18.07.2018, 14:40
Редко кто из нас сейчас читает «живую газету»...
Редко кто из нас сейчас читает «живую газету». Двадцать первый век бессовестно и безжалостно отодвигает на второй план от людского внимания печатные издания, выбрасывая на рынок всё новые и новые гаджеты, но пока стоят в строю не теряющие оптимизма наши типографы и журналисты, газеты всегда будут возбуждать наше любопытство.
В нашем маленьком портовом городке не так-то много печатных изданий, также как и их читателей, соответственно. Но одна газета недавно неожиданно привлекла моё внимание.
Открыв вторую страницу еженедельника «Лады», ещё не прочитав саму статью, в левом углу листа я увидел фотографию молодого человека в очках (порой мы не обращаем внимание на чёрные рамки, обрамляющие снимки), примерно тридцати пяти лет, смотрящего прямо в объектив внимательно и строго, словно он старался прочитать нечто сокровенное этого снимающего его аппарата, таящегося где-то там, внутри него.
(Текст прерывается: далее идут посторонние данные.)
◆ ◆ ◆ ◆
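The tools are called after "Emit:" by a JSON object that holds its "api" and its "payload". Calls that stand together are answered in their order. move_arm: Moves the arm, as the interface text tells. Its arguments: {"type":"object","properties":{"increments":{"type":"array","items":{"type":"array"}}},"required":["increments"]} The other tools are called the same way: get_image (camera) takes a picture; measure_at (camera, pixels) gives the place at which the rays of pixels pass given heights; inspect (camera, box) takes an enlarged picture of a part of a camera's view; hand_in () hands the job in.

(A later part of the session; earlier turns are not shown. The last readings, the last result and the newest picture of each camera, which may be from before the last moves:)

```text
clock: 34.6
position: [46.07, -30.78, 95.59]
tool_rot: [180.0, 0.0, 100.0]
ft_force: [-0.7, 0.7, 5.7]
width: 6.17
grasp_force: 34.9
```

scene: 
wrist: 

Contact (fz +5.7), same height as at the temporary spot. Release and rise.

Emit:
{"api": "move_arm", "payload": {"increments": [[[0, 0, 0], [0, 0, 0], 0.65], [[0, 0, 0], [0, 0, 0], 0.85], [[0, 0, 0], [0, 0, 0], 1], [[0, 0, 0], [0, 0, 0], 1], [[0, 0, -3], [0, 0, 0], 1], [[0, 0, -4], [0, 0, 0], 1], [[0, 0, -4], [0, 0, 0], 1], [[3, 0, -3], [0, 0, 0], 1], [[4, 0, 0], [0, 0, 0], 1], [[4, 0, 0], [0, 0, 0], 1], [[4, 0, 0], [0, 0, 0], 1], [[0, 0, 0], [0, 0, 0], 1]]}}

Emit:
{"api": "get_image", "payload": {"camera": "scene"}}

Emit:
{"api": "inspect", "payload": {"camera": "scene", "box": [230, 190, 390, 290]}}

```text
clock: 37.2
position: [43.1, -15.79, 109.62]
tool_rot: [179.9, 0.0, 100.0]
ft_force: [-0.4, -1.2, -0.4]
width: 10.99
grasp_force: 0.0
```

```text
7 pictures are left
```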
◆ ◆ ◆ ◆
Он сидел с распахнутыми веером пальцами, где два мизинца и безымянных пальца его рук, встретившись вдруг, образовали форму сердца. Эта была фотография Тимура Неталиева – журналиста с именем и блестящей славой, которая внезапно закатилась на 51 году жизни. Действительно, «человек смертен, но это ещё полбеды», «плохо то, что он иногда внезапно смертен…».
Редакция газеты не просто отдала дань сложившимся традициям поминать добрым словом в том номере, сообщив о печальном событии, она сделала более чуткий и проникновенный шаг в память о своём коллеге.
Редакция опубликовала статью девятнадцатилетней давности, вышедшей из-под пера Тимура.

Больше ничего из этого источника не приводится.